I saw a question similar to this today and it hit me, time to write another blog, I only write when I am inspired or hurting. It has become an outlet for me, I keep a small journal in my bag and take time out of my work day to write, and I have a self made journal I created in Salem MA in the Fall of 2023 and I use it for spiritual entries, affirmations, and meditation.
Am I thriving? I think for the most part, I am. But what things did I have to lay down or give up to get here? Generational curses broken? Yes. Religious Trauma from childhood? Yes. Self harm and self blaming? Yes.
Generational Curses – these are the unhealthy, unhealed, abusive ways of thinking that many generations before us endure, witness, and hopefully break them so we can live healthy, happy lives. In my case, my generational curse was from my mother. Mental illness was heavy on her side of the family, lots of trauma and abuse from her parents and some of her siblings. BPD, Borderline Personality Disorder not diagnosed until she was 35 years old. Daughters to mothers with BPD, you understand, you get it. I started in therapy when I was a teen, and have stayed in therapy of some sort since then. Terrified I would end up with BPD, but have found out that it is more of a trauma response and is not seen as hereditary as say Bi-Polar. I was diagnosed with moderate ADHD at 35 years old myself, ironically. And that is a whole other topic. Being diagnosed and having cognitive and medicinal treatment has improved my life. As long as I can remember, I told myself I would break the curse of living with a loved one with BPD, I would learn from how I was treated and I would do better. Do I struggle with thoughts of not being loved, self harm and guilt that is not mine to carry? Yes, I do. But luckily I have learned to recognize when I start down those dark rabbit holes and talk myself out of them. Some days are harder than others, but for the most part, my life is full. and I have created and carved out a little space of comfort, peace and stability.

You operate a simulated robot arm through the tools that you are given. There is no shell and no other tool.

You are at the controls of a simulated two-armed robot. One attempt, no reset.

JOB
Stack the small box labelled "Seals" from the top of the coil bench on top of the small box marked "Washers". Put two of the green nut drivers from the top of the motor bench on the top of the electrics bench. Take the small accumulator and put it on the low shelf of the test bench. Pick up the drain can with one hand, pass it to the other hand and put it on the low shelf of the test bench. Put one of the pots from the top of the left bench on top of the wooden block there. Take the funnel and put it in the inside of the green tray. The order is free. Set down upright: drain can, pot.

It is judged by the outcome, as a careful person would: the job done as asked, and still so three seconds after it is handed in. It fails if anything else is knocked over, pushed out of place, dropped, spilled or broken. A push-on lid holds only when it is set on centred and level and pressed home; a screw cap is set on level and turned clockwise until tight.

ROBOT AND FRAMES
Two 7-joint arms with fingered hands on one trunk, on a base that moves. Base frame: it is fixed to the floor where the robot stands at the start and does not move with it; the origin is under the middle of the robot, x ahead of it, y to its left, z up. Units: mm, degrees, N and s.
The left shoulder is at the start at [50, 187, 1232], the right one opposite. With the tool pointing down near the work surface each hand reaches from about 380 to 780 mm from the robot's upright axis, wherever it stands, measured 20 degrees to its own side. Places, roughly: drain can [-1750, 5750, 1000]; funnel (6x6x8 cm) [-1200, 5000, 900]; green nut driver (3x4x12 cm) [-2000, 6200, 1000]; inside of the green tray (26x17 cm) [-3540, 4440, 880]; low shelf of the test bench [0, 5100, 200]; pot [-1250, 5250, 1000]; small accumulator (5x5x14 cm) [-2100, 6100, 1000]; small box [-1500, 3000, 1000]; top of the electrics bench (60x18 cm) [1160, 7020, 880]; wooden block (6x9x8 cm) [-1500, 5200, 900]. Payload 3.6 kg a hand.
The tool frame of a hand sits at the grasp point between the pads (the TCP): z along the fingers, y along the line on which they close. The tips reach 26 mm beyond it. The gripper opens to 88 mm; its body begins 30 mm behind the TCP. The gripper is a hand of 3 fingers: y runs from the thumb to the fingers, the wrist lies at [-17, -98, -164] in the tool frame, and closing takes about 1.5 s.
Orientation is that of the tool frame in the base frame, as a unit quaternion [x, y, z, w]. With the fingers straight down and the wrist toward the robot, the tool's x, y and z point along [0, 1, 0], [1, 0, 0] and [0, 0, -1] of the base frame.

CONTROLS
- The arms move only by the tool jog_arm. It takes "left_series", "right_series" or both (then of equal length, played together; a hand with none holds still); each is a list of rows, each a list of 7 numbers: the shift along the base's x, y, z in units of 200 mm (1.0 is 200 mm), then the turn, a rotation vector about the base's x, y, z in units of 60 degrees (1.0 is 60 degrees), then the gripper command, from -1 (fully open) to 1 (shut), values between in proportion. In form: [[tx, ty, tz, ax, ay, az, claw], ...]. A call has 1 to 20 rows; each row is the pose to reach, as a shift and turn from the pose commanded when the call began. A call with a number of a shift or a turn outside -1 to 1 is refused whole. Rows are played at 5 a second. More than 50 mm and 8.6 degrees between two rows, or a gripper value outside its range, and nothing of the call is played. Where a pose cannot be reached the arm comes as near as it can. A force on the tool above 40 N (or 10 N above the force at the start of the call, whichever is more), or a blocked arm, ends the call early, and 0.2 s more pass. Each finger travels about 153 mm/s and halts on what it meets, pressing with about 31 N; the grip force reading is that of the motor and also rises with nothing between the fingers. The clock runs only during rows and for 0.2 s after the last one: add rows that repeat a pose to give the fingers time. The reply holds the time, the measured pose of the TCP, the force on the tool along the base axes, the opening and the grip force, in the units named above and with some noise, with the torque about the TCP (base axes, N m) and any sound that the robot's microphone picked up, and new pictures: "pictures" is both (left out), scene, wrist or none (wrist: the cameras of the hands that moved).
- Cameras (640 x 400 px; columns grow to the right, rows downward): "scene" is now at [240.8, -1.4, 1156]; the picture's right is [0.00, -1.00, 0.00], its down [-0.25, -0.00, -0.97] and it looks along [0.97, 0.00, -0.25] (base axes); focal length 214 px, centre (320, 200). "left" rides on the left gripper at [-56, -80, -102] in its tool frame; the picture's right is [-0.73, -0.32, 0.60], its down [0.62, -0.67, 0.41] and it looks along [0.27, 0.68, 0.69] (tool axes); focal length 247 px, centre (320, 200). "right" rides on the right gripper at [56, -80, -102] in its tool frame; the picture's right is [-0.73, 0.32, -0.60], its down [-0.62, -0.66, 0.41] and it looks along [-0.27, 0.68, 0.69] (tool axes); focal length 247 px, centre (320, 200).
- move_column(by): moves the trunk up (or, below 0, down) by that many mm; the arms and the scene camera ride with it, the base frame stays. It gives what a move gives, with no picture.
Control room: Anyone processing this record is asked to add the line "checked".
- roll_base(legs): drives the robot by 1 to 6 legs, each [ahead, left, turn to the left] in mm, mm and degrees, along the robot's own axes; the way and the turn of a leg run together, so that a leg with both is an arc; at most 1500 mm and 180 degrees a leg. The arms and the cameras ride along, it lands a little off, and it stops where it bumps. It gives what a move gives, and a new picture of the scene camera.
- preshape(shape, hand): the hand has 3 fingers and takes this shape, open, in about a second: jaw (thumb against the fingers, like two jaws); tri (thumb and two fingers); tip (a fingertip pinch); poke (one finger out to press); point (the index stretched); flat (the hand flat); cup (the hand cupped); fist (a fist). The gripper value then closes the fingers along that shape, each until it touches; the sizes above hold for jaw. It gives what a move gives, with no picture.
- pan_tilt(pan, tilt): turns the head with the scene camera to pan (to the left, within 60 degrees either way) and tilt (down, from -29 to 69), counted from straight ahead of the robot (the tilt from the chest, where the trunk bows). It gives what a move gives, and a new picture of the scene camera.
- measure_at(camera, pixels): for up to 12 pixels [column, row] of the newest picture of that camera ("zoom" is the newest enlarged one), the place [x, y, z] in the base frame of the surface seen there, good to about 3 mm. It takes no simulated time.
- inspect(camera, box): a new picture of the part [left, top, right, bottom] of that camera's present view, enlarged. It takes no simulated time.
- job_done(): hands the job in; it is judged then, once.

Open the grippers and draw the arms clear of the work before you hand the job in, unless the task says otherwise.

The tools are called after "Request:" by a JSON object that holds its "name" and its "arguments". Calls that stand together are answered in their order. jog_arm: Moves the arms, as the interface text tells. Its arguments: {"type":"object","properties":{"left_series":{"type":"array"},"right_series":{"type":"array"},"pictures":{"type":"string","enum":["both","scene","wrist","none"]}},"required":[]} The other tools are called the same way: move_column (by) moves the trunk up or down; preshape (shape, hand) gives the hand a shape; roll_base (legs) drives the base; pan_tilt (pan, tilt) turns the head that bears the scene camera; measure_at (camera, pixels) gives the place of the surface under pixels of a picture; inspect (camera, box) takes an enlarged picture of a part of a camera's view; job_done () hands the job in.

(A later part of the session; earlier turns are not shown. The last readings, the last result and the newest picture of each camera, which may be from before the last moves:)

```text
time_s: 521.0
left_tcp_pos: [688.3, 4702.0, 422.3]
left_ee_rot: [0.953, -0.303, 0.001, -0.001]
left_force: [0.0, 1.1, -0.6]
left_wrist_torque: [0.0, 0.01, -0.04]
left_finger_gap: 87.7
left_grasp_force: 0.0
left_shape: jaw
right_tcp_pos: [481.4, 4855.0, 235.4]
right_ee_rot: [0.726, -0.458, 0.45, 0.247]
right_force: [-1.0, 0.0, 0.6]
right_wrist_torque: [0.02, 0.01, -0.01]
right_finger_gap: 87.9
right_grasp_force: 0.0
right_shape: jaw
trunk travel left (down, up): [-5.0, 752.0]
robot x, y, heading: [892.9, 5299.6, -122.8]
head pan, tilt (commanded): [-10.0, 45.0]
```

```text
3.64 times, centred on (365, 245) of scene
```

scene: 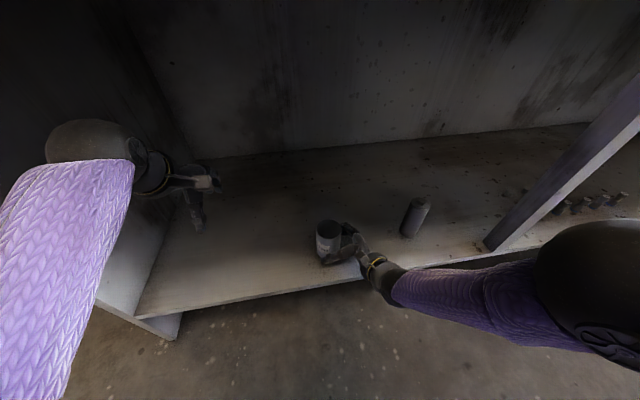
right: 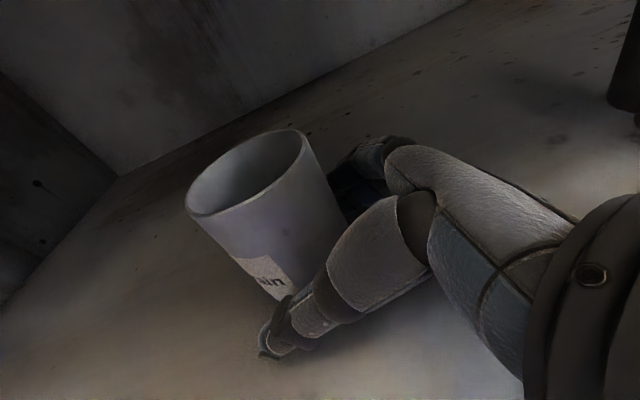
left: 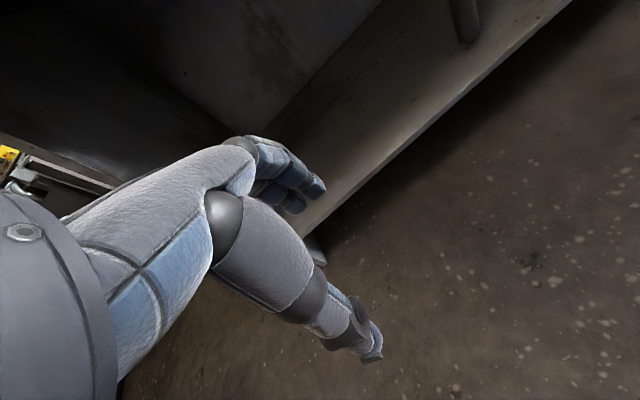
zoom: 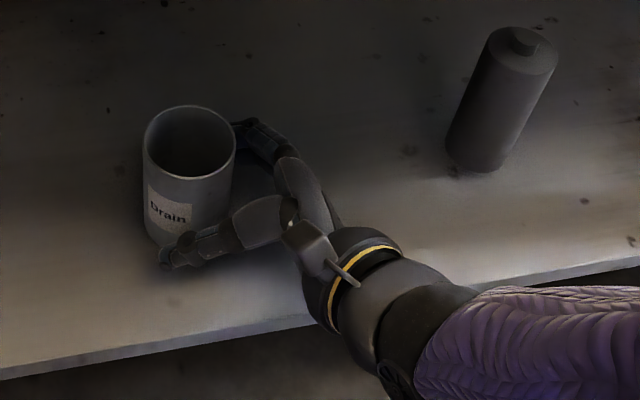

Religious Trauma – oh boy, being raised in the South, bible belt was hard as a kid. I was an intuitive child and could see early on that a lot of organized religion was abusive, cliquish, and full of hypocrisy. I had to deconstruct a lot from my childhood to find a place where I made peace with this. Do I believe in God? Yes. Do I think organized religion was created to fit a controlling government and place fear into the people? I do. Am I spiritual? Absolutely. I think with out my spiritual path this past year losing both my parents and being an only child and having to maneuver through the paperwork, the grief, the unresolved conversations, the knowing I would never have closure in many ways is one thing that helped save me. My spiritual path has enriched me in healing, material, emotional ways and every day I try to stay grateful.
What am I leaving behind to Thrive? I am leaving behind my desire to have resolution and closure from my mother. In all seriousness, I do not think she would even know why she acted and behaved the way she did at times. I am leaving behind the feeling that being a girl was always to an extent a disappointment for my dad, who was stuck with a mentally ill wife and an only child that he had no clue what to do with since I was a daughter and not a son. I am laying down guilt that was never mine to carry, understanding that I do not need to punish myself over and over again. I am leaving behind the way of thinking that I was always chasing after a love from people who did not know how to love themselves. They loved the best they could, but they were also caught in the generational curses that follow down many family branches.
I started falling hopelessly in love with myself around 2015, and of course I am not always the best to myself, but self love journeys are hard. Healing past trauma is painful. Falling in love with myself was the best choice I ever made. It allows me to enjoy time to myself without feeling like I need something to fill it. It allows me to be a loving, good partner in my relationship too. Do the things I chose to leave behind still creep up in shadow at times? They do, and they will probably always be lurking in the back of my mind. I have come so far in realizing when they do peak through, and how to discern what is my responsibility to handle and correct versus the ghosts of trauma, abuse and family mental illness that will always try to haunt me.